*Excerpt*.
Cette invention est relative à un appareil qui permet d’obtenir, sur une surface sensible continue unique, telle qu’une bande de cinématographe, des images successives reproduisant alternativement soit les poses successives d’un même objet sous deux angles différents, soit des objets différents.
Mon invention consiste en principe dans la combinaison, avec un appareil cinématographique, de deux surfaces réfléchissantes telles que des miroirs plans, convenablement écartés et inclinés et qui, alternativement, se présentent ou se découvrent en regard de l’objectif unique de l’appareil, pour impressionner les éléments successifs de la surface sensible à mouvement intermittent qui se déroule.
La figure 1 du dessin ci-joint est un schéma qui permet de comprendre ce principe.
Dessin annexé au brevet n° 322.825 - figure 1 Soit o un objectif devant lequel est placé un miroir plan m incliné à 45°, par exemple. Une surface sensible s, placée au foyer convenable, recevra l’impression des objets situés en r et en recueillera l’image (inversée par la réflexion) telle qu’elle serait vue par un œil placé au point d. Si nous supposons qu’à un moment donné le miroir m disparaisse, et si un second miroir f a été disposé en arrière du premier avec la même inclinaison, ou une inclinaison peu différente, une nouvelle partie de la surface sensible, substituée à la première, recevra du même objectif o demeuré fixe, l’impression des mêmes objets r et en recueillera l’image telle qu’elle serait vue par un œil placé au point g.

Si alors le miroir m reprend sa position primitive pendant qu’une nouvelle partie de la surface sensible vient se placer derrière l’objectif, une nouvelle image, correspondant à l’œil d, sera recueillie, et ainsi de suite alternativement. L’ensemble formera une double série de poses alternées à la fois cinématographiques par la succession des images et stéréoscopiques par leur différence d’angle visuel.
Mais cette disposition optique de deux miroirs ne peut donner un résultat pratique qu’à la condition que le miroir m, en disparaissant et en reprenant sa place successivement, maintienne cependant, pendant le temps nécessaire à l’impression, l’image des objets immobile devant l’objectif.
Cette condition peut être réalisée de deux manières différentes :
1° On peut arrêter le miroir mobile pendant la durée de l’impression et lui communiquer ensuite un rapide mouvement latéral ou de bascule pendant que l’objectif est obturé de façon que le miroir d’arrière soit démasqué au moment où commence l’impression suivante ; après quoi un effet inverse le ramène à sa position primitive pendant l’obturation suivante de l’objectif. Le miroir devra se retrouver dans cette position exactement au moment où commence l’impression suivante.

*Requirement*. Please continue the excerpt.

*Supplied data*.
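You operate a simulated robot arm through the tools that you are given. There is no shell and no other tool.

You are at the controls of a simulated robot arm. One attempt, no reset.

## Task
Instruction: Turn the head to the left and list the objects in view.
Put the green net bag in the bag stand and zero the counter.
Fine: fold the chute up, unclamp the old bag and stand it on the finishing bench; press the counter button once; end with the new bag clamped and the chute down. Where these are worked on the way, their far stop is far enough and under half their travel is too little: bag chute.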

*Result below*.
2° On peut disposer le miroir mobile m sur un axe de rotation, de façon que le plan de ce miroir soit exactement perpendiculaire audit axe. La surface du miroir recevra alors la forme d’un ou de plusieurs secteurs, séparés par un ou plusieurs secteurs vides.

Dans ces conditions la rotation du système déplacera le miroir secteur dans son propre plan en laissant immobile son image virtuelle. La disposition préférable étant celle de deux miroirs secteurs disposés symétriquement et séparés par deux secteurs vides, je décrirai en détails, à titre d’exemple, cette dernière forme d’exécution de mon invention.
Dessin annexé au brevet n° 322.825 - figure 2La figure 2 est une vue en perspective du miroir mobile constitué par deux secteurs 1, 2, laissant entre eux les deux secteurs vides semblables 3, 4. Le miroir est monté sur un axe rigide a et placé, comme le montre la figure 3, devant l’objectif o de façon que le champ de ce dernier soit recouvert par l’un des secteurs, le plan des secteurs étant incliné à 45° par rapport à l’axe de l’objectif.
Dessin annexé au brevet n° 322.825 - figure 3 Le miroir fixe f est placé en arrière du miroir mobile à une distance déterminée par la différence d’angle visuel que l’on désire donner aux deux séries d’images.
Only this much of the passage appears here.